Eidos Montreal's Mary De Marle reveals the tricks of the writing trade.

Eurogamer Are there any examples of this you can talk about?
Mary De Marle

In our E3 demo, you're in an island near Shanghai and your goal is to locate this hacker. You've been directed to go to a nightclub because its owner is part of a black market operation. The owner, Tong, probably has the information you want. So your goal is to get to Tong.

But he's not just going to talk to anyone, so you have to find a way to do this. You can do it by exploring, through secret stealth, or you can talk to one of the bartenders and convince him to let you speak to his boss.

Right from the beginning, he's like, who are you and why should I do this? He starts trying to say there's no way I'll do it because you're not important enough and we don't care about your goals. As you start looking at it, you start reading the personality of this guy and you start realising he's trying to stop me from this by either bull*****ing me by lying and telling me the boss is nowhere near here, or he's maybe trying to put me down by saying I'm a foreigner and what right do I have, or he's taking this other tack.

Every time he does that you have to counter his argument in a way that will make him go, oh, well OK, that didn't work, so let's try this. Ultimately you're able to convince him or not.
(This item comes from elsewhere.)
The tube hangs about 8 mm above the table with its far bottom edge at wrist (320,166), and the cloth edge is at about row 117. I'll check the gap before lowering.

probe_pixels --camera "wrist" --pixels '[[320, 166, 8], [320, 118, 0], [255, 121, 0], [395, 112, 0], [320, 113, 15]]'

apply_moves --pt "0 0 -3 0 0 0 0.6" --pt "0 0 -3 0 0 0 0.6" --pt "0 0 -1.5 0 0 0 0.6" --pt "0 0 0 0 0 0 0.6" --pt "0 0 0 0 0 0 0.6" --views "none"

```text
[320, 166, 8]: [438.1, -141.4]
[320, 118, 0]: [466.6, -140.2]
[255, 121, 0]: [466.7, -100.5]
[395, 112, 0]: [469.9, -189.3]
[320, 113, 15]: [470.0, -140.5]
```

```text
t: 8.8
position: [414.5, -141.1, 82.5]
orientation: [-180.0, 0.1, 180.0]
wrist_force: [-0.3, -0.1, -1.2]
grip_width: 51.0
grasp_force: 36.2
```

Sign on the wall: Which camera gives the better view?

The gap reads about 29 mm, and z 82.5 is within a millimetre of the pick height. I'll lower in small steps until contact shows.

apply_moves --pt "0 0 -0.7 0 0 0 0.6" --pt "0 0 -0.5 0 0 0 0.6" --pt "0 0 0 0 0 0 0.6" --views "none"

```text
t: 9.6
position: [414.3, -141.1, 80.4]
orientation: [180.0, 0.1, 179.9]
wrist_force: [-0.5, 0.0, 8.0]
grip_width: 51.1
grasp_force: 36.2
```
Eurogamer Are videogames approaching the same level of sophistication in terms of narrative and story as the kinds of films that end up winning Oscars, or is there still a long way to go?
Mary De Marle

There's great potential to go beyond what films can do. The difference games have versus movies is, when you're playing a game you're an active participant and what's happening to it is happening to you. There's an aspect of it that's so much more personal once you get into it.

The way we've told stories in the past through film is, the author of the story is in complete control of it and they can craft something that pulls on your heartstrings. They know the craft and they know the way to give information, reveal it, hold stuff back, characterise their characters, and they know they can feed this to you in a way that makes sense, that builds that questioning inside you to say, 'Where's this going? What's happening?' The revelations are very powerful and hit you when they hit you and make you feel an emotional response.

But games, we have the dilemma that we can't control what the player is looking at and seeing, and we have to find new ways of doing it, and find new tools of storytelling that enable us to have those reactions.

The more we're working on it we're getting better and better at it, but we have to work more closely with the other members of the team. All sides have to understand we are working together to create a powerful emotional experience and there are times that execution is very important and there are times when the gameplay is what's going to have to do it. So, how can we work together to get that?

Eurogamer Will Deus Ex make players cry?
Mary De Marle

There are certain times when it struck me and really made me go, wow, and gave me a chill. I don't know. I certainly hope it will. But I won't know until people play it.

I certainly hope it will and I think it explores some pretty interesting issues and if we can manage to get you connected to those issues and get you to feel those issues, then we will succeed in stirring some kind of emotional reaction.

Will we? I'm keeping my fingers crossed and hoping we do.

Mary De Marle is narrative designer and lead writer on Deus Ex: Human Revolution.